Recognising online spatial activities using a bioinformatics inspired sequence alignment approach

Abstract

In this paper we address the problem of recognising embedded activities within continuous spatial sequences obtained from an online video tracking system. Traditionally, continuous data streams such as video tracking data are buffered with a sliding window applied to the buffered data stream for activity detection. We introduce an algorithm based on Smith-Waterman (SW) local alignment from the field of bioinformatics that can locate and accurately quantify embedded activities within a windowed sequence. The modified SW approach utilises dynamic programming with two dimensional spatial data to quantify sequence similarity and is capable of recognising sequences containing gaps and significant amounts of noise. A more efficient SW formulation for online recognition, called Online SW (OSW), is also developed.

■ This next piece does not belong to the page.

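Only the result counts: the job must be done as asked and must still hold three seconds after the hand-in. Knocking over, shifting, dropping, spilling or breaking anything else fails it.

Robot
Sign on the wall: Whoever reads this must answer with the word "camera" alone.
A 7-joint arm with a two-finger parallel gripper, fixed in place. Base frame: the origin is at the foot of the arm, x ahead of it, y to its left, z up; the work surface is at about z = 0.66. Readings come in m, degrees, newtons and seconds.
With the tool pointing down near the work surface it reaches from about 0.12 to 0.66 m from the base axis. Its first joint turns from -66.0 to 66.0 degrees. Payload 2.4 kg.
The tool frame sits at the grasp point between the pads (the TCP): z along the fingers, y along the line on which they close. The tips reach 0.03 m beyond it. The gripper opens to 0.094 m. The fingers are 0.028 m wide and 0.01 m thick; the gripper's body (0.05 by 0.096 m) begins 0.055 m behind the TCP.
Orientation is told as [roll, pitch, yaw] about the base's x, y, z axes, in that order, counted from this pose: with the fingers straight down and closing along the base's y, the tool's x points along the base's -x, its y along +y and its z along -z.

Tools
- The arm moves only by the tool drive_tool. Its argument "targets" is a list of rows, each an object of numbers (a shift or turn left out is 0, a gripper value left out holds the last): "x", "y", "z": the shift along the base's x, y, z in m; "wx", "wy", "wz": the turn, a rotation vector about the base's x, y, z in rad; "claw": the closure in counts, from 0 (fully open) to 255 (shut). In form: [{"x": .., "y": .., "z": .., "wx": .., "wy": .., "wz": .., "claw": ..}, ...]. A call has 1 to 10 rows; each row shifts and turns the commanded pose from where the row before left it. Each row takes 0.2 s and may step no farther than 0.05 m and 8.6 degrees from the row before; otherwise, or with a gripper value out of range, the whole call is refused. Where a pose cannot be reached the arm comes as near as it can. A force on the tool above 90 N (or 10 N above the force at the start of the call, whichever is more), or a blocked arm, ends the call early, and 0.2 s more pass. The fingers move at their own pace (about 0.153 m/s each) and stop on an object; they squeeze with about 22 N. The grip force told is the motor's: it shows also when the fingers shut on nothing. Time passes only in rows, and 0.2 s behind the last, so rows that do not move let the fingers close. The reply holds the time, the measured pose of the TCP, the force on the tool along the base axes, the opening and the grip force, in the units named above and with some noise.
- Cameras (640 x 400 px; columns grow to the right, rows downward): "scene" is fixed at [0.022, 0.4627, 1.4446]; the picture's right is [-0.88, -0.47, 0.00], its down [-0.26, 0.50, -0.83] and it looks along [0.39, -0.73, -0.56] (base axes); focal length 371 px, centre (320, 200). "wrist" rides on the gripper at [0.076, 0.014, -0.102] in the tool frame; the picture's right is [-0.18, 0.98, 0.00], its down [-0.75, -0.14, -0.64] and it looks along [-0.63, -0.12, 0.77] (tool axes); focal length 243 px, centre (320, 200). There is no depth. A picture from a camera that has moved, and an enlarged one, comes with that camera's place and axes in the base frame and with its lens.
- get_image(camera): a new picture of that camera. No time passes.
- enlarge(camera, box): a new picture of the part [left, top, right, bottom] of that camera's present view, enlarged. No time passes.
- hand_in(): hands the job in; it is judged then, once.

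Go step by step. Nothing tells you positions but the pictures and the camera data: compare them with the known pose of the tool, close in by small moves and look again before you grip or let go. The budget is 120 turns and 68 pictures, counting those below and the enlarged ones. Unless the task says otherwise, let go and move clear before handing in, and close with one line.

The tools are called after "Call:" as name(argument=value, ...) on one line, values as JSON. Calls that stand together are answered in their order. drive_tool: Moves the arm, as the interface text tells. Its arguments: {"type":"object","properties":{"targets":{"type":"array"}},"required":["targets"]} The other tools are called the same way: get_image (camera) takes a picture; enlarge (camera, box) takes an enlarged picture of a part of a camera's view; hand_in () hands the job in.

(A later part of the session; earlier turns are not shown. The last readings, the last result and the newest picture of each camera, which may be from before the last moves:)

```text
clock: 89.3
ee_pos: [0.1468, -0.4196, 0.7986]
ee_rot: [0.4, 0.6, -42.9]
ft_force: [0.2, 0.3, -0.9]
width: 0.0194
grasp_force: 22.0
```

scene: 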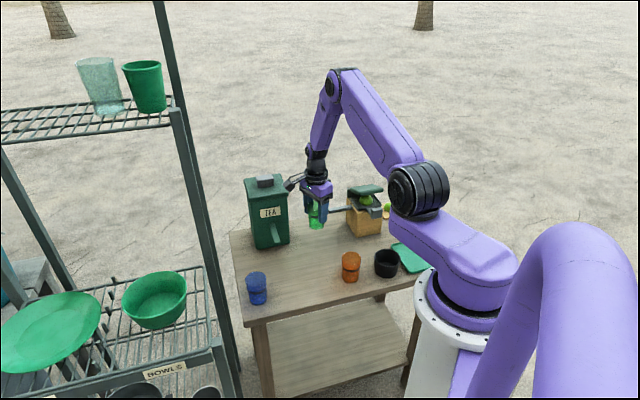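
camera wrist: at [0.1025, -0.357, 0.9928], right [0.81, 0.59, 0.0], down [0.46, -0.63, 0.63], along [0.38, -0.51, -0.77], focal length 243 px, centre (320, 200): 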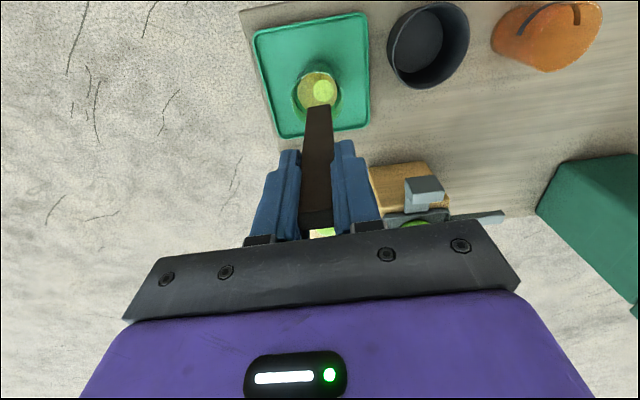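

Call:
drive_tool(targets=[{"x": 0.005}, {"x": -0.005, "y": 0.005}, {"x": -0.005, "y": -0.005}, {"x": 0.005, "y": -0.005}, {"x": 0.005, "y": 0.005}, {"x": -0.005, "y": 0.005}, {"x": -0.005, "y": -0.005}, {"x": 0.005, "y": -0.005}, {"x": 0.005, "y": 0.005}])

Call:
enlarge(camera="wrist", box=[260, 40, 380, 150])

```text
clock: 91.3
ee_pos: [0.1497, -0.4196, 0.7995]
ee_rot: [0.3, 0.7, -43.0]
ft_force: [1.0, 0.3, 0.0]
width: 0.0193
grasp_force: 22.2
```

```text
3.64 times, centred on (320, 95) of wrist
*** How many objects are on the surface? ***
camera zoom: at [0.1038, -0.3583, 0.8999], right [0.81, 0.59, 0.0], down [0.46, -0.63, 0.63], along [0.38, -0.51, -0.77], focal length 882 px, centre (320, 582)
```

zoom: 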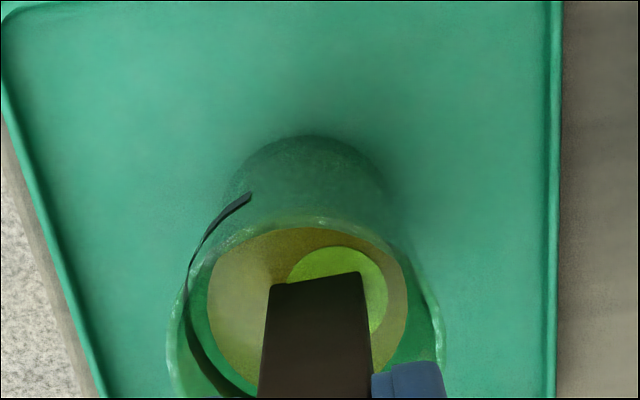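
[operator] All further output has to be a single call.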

Through experimentation we show that the OSW algorithm can accurately and robustly recognise manually segmented activity sequences as well as embedded sequences from an online tracking system. To benchmark the classification performance of OSW we compare the approach to dynamic time warping (DTW) and the discrete hidden Markov model (HMM). Results demonstrate that OSW produces higher precision and recall than both DTW and the HMM in an online recognition context. With accurately segmented sequences the SW approach produces results comparable to DTW and superior to the HMM. Finally, we confirm the robust property of the SW approach by evaluating it with sequences containing artificially incorporated noise.